There is an old saying about being in the right place at the right time. The opposite could be said for the village of Homer, just east of the City of St. Catharines along the Ten Mile Creek. Homer had the unfortunate luck of being in the wrong place at the wrong time.
The Welland Ship Canal and the Queen Elizabeth Highway would eventually seal Homer's fate. All that remains today are a few abandoned houses and light industry. There is nothing to mark its presence except for the Homer Burial Ground, where many notable citizens lay buried. Even the Ten Mile Creek has disappeared, replaced instead by the fourth Welland Canal.
In 1848 a Post Office was erected at Homer. Before this time the settlement was referred to as The Upper Ten, while further north, at Lake Ontario at what is now Port Weller, the community was referred to as The Lower Ten.

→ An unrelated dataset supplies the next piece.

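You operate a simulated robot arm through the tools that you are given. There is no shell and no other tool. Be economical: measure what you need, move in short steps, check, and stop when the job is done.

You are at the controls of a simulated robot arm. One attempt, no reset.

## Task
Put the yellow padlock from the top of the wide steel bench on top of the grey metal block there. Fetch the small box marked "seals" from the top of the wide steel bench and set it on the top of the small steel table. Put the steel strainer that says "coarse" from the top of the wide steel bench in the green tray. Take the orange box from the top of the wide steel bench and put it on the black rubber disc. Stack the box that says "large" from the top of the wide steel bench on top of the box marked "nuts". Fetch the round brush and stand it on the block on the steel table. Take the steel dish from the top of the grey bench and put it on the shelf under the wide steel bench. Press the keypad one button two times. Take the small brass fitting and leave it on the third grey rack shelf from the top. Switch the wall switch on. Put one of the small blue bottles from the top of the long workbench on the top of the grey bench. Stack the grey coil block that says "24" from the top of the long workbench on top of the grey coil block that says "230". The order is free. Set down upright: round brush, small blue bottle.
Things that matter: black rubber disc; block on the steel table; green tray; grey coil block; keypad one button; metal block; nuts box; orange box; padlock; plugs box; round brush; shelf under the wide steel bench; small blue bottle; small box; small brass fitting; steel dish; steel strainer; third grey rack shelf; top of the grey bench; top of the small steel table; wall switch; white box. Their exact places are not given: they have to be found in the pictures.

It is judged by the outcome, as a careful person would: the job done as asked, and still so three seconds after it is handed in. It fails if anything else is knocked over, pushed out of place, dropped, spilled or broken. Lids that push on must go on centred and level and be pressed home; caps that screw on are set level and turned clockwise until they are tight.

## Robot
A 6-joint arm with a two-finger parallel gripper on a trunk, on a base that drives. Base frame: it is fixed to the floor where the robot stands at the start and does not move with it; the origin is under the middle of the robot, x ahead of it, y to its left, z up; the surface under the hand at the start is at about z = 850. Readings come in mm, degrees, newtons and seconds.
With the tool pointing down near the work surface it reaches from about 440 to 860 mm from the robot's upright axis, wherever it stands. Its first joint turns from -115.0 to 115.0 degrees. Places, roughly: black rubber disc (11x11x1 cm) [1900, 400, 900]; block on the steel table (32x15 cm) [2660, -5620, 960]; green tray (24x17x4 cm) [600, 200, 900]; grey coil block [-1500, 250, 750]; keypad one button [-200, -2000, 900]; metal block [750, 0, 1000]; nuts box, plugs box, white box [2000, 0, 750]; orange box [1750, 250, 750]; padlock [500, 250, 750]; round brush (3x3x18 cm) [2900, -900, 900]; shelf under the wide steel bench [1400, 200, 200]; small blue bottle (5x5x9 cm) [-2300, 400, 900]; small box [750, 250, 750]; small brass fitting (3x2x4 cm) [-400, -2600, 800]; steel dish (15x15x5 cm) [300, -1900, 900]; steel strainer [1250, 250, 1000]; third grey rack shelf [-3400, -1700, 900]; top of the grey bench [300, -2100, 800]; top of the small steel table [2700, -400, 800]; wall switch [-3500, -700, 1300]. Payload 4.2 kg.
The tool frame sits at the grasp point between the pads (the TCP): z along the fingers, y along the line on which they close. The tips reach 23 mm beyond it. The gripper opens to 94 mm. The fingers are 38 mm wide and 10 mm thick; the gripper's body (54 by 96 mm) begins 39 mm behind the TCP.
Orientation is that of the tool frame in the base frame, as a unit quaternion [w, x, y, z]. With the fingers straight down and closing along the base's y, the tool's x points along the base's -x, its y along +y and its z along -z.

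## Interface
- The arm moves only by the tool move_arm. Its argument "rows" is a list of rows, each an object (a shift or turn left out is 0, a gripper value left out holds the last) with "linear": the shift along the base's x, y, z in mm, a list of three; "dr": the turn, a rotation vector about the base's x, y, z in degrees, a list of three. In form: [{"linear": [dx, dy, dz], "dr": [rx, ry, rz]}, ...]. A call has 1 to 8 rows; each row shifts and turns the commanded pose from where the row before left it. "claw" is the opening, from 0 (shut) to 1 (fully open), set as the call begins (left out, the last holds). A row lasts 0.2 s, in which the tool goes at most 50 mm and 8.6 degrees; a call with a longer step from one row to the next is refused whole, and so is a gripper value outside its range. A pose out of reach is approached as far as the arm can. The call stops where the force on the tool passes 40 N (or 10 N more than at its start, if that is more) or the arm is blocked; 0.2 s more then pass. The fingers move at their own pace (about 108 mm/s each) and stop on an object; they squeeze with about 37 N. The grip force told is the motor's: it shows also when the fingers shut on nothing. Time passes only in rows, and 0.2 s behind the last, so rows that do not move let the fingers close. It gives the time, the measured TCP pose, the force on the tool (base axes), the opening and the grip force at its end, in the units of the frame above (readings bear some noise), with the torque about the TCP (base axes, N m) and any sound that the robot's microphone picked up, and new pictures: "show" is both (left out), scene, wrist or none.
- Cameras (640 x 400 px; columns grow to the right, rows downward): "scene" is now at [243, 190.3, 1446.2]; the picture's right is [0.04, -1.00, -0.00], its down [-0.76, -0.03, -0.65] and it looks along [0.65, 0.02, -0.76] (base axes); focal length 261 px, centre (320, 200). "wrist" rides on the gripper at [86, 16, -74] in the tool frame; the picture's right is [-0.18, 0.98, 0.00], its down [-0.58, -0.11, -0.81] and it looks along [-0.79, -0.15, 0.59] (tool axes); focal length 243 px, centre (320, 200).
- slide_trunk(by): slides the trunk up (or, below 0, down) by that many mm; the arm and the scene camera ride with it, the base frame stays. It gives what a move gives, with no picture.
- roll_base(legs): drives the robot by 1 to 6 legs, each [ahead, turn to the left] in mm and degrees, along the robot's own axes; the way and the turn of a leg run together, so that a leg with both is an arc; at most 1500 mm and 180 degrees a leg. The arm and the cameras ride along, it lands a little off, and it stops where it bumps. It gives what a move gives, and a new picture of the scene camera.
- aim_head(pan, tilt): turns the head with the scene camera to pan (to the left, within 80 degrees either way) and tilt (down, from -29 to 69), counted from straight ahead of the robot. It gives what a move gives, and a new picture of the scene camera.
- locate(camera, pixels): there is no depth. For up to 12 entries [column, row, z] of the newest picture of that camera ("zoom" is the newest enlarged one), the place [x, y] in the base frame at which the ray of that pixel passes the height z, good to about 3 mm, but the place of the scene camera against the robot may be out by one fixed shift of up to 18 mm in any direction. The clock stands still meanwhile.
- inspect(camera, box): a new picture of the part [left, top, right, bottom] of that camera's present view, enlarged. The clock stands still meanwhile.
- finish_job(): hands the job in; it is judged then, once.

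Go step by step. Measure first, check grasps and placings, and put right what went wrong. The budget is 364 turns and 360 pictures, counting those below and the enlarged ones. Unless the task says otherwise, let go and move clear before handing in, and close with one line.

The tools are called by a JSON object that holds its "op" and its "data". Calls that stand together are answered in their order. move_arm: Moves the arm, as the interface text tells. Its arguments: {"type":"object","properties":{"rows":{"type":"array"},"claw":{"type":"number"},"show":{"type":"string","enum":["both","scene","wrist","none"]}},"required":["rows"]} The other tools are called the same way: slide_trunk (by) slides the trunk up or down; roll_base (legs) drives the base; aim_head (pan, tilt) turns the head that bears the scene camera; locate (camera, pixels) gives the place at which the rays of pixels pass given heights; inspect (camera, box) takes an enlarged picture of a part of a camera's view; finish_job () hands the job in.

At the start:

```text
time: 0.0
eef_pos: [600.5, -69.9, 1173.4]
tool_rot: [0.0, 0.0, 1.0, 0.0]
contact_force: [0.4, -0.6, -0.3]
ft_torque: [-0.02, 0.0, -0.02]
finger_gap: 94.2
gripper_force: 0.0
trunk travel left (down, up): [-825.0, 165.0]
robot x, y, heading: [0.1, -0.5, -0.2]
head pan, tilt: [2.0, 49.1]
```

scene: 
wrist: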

As early as 1795 Homer had a church. William Read donated the land for a church and cemetery. There are few records of this earliest church however it would have been of crude construction since there were not even mills yet in the area to saw the logs needed for a proper church. Stephen Emmett and Latham Stull were the church wardens.
In 1831 a school was built at Homer and Richard Secord was the first teacher. Tom Brown owned a hotel in Homer called Brown's Hotel. Mr. Brown was a fancier of Standardbred horses.. Just east of the village the terrain is flat and it was here that Mr. Brown had a small racetrack.
The area became well known among horsemen and eventually Mr. Brown's dirt racetrack was replaced with a modern racetrack and named The Garden City Racetrack. For many years it was the hub of night life in the area. Patrons could have dinner and watch a horse race. Large stables lined either side of Glendale Avenue. These stables and the racetrack are all gone now, hardly a trace remains however they were located just a short distance from the subdivision known as Niagara-on-the-Green, The racetrack was on the north side of the road while most of the stables were on the south side.
With the construction of the fourth Welland Canal around 1926 the course was changed from the Twelve Mile Creek to the Ten Mile Creek and the village of Homer was cut in two by the ensuing waterway. As if that wasn't bad enough for the village and it's inhabitants but a large Skyway had to be constructed to facilitate the movement of traffic along the QEW.